I don't see anything different, or divisive, about this build that I haven't seen done on Golf after Golf after Golf. A majority of this is keeping with current trends, albeit perhaps, a mixture of scenes. This build blends in seamlessly with any of the others coming out of the UK.


As a show car its spot on really, always liked mk4 and mk5 fiestas.

Loved the originality of the build VS the common street car, but it's a bit too much for me, as this is spotless and not really drivable.


For those of you who don't consider this a hot hatch, it was definitely a hot hatch of its time, the zetec-s was a huge improvement of its base model counterparts and with a small amount of fettling, they make a pretty capable and fun track day car!

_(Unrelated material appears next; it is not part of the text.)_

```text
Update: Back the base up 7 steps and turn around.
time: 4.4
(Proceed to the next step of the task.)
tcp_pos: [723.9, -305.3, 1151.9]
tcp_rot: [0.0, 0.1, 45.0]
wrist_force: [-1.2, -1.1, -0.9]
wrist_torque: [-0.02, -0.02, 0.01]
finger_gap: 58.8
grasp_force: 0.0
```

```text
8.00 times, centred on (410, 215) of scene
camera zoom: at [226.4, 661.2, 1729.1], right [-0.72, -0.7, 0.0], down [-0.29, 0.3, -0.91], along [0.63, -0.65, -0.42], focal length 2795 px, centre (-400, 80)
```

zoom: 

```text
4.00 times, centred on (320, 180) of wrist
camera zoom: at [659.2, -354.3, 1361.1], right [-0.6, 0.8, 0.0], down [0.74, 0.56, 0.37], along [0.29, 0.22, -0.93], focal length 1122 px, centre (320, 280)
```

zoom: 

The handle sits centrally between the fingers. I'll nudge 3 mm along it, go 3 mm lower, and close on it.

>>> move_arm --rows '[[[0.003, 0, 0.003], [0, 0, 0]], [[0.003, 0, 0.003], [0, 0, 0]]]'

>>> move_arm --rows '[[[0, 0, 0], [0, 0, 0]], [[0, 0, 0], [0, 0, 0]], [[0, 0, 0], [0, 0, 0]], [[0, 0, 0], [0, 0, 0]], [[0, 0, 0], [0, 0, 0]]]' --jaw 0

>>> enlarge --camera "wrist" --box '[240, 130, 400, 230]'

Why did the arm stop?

I was always under the impression that a hot rod back in the days of the model A and model T was about losing weight by chopping and channelling and getting more horsepower to race on dry lake beds and salt pans? Then later on the definition of hot rod changed when people would modify then 'old' cars to LOOK like a hot rod and that was what a hot rod became? a 'style'? Don't get me wrong there are still FAST hot rods!

Matthew Everingham

You made the right decision to share this. It isn't a typical Speedhunter ride, but that's a good thing right? Sure it sits outside of the usual scope, but the ideas, the quality of the build and the owner's ability to create HIS perfect car without trying to please the masses are all feature-worthy.
Nice one, boys!


This particular build cannot be called a Hot Rod. No way. Hot hatches overall can, yes, but not this one. The reason is that it lacks the basic safety features that would allow for spirited driving. I'd be afraid to get in a collision going faster that 25 mph.

That said, the artistic skill that went into this build is something that should be noted. However, this is a show car and not something to go out and drive spiritedly.


This is one of the best articles I have come across. Keep up the good work.


This is so awesome.

Miles Hayler-MacMillan

Impressive build, but surely it's no longer road legal? Lap belts? No wing mirrors? No indicator repeaters?


I would love to see a Evo built this way!